PHIL 240A. HANDOUT #7.
VARIETIES OF NONCONSEQUENTIALIST ETHICAL THEORIES
An ANTI-CONSEQUENTIALIST Ethical Theory is a general normative theory of morality according to which the rightness or wrongness of an act, system of rules, etc., in no way depends on the (non-moral) goodness or badness of the consequences. (e.g., Kant's moral theory is anti-consequentialist)
A NON-CONSEQUENTIALIST Ethical Theory is a general normative theory of morality that is not Consequentialist--that is, a theory according to which the rightness or wrongness of an act, system of rules, etc. depends, at least in part, on something other than the (non-moral) goodness or badness of the consequences. Obviously, Anti-Consequentialism implies Non-Consequentialism, but not vice versa. It is possible for a Non-Consequentialist (e.g., Rawls) to claim that the (non-moral) goodness or badness of the consequences of an act is relevant to moral rightness or wrongness. A Non-Consequentialist simply claims that (non-moral) goodness or badness of the consequences is not the only thing that determines moral rightness or wrongness.
A DEONTOLOGICAL Ethical Theory is a duty-based Non-Consequentialist Ethical Theory. A duty-based theory is a theory according to which the central moral concept is that of duty (i.e., of the rightness or wrongness of individual choices). A duty-based theory can be contrasted with a sentiment-based or character-based theory (e.g., a Virtue Theory, in which the central moral concept is that of the morally good character or morally good disposition, and which analyzes the rightness or wrongness of individual choices indirectly in terms of the character or dispositions of the agent making the choices).

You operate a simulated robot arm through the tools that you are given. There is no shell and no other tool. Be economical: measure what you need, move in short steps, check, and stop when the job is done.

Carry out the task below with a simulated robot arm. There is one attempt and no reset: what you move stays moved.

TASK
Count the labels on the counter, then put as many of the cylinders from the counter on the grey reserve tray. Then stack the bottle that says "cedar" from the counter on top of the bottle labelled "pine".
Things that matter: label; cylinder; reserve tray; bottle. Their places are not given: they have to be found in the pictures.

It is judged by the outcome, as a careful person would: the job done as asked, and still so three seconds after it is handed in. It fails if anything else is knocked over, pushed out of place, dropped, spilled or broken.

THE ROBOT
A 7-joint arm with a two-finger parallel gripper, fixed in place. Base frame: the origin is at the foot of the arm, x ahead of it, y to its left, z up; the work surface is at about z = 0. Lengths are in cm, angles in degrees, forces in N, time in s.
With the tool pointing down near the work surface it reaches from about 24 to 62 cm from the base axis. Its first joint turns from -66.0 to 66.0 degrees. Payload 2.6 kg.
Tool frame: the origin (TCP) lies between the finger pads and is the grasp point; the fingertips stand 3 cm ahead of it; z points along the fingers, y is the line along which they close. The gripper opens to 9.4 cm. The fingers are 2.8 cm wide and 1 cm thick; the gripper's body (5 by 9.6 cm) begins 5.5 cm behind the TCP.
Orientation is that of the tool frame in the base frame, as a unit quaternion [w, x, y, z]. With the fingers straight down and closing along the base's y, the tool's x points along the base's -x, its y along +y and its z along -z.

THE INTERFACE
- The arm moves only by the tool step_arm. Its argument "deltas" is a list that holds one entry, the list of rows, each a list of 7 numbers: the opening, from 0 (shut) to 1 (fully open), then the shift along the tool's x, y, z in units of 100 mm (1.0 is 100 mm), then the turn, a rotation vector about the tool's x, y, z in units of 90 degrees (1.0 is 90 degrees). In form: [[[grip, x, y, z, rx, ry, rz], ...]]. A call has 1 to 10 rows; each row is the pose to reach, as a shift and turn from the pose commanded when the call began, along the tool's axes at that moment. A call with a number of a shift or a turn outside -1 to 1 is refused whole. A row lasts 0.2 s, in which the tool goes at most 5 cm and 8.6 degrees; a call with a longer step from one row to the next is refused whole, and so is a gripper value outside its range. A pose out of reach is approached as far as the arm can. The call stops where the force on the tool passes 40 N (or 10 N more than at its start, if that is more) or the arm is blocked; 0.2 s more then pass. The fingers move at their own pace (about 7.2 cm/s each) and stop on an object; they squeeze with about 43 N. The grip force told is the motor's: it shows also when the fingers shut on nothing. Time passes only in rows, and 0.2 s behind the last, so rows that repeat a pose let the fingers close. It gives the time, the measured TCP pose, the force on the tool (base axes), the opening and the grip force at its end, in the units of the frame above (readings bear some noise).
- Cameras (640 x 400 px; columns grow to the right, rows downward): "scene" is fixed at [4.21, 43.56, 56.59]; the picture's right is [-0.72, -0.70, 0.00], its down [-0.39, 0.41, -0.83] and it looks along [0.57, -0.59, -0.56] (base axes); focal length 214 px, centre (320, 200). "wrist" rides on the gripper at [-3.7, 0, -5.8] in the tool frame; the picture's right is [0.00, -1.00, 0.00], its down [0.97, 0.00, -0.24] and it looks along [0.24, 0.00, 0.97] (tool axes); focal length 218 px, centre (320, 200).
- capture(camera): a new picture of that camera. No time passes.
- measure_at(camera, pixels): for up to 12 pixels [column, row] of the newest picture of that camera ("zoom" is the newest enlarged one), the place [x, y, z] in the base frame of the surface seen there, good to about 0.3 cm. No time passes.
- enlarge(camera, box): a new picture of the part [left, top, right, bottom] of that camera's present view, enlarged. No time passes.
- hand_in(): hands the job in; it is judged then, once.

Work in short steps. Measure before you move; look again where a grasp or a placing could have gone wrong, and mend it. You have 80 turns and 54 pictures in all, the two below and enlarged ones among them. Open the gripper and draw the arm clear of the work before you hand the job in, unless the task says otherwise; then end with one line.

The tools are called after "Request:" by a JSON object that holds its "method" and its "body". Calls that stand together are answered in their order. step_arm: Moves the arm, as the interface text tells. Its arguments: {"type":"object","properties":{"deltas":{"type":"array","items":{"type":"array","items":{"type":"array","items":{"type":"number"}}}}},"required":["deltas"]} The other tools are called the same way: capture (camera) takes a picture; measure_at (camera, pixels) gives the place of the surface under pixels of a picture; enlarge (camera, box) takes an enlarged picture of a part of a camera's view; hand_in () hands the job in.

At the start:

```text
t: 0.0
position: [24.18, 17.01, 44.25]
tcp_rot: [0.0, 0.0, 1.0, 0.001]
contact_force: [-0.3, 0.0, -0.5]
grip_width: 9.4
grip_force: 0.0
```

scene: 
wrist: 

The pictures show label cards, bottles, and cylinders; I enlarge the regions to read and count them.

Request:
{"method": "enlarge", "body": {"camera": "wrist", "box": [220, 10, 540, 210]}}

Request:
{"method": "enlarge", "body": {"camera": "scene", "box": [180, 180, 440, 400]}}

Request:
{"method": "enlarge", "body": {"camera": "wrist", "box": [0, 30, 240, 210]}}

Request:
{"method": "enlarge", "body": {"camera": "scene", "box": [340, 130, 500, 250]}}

VARIETIES OF DEONTOLOGICAL ETHICAL THEORIES
(Varieties Correspond to the Four Levels of Moral Disagreement)
An ACT DEONTOLOGICAL (or PARTICULARIST) Ethical Theory is a deontological theory that accords logical priority to particular moral judgments, rather than to rules or principles. (All Act Deontological Theories can be summarized as follows: “Do the right thing!”)
A RULE DEONTOLOGICAL Ethical Theory (e.g., W.D. Ross) is a deontological theory which accords logical priority to rules (e.g., "Do not lie"), rather than to particular judgments or to principles. (Ross accords logical priority to the rules stating conditional or prima facie duties. He does not assume that there are general principles for resolving conflicts among the prima facie duties.)
A GENERAL-PRINCIPLE DEONTOLOGICAL Ethical Theory is a deontological theory that accords logical priority to general principles (e.g., the Rawlsian principle that one ought to be willing to cooperate on fair terms of social cooperation).
A BASIC-PRINCIPLE DEONTOLOGICAL Ethical Theory is a deontological theory which claims to derive general principles of morality from the most basic or fundamental normative principles (e.g., Kant's claim to have derived the moral law (the categorical imperative) from the fundamental principles (laws) of rationality—especially, the law of Non-Contradiction).